Lines that hold the word "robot" should be located and copied.

____ Dataset extract

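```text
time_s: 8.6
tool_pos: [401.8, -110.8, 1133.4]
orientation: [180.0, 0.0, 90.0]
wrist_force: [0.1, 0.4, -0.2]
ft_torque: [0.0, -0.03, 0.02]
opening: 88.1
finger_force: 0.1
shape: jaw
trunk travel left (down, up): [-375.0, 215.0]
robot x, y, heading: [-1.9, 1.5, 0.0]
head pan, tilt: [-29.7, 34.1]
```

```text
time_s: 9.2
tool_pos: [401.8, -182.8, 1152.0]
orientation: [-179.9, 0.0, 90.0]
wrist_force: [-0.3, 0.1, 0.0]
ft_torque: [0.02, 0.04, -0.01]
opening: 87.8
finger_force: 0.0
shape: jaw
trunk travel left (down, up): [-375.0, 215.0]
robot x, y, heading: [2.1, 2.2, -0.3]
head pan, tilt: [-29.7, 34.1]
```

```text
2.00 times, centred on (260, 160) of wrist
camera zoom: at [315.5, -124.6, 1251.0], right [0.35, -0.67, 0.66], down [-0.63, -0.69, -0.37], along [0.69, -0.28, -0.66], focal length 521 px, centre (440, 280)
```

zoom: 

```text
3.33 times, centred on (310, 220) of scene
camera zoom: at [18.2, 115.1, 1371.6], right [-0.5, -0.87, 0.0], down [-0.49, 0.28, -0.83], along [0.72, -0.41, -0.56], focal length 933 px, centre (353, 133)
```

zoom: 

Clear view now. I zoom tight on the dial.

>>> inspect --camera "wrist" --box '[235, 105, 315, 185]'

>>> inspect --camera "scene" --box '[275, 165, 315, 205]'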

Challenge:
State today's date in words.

________

Output:
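robot x, y, heading: [-1.9, 1.5, 0.0]
robot x, y, heading: [2.1, 2.2, -0.3]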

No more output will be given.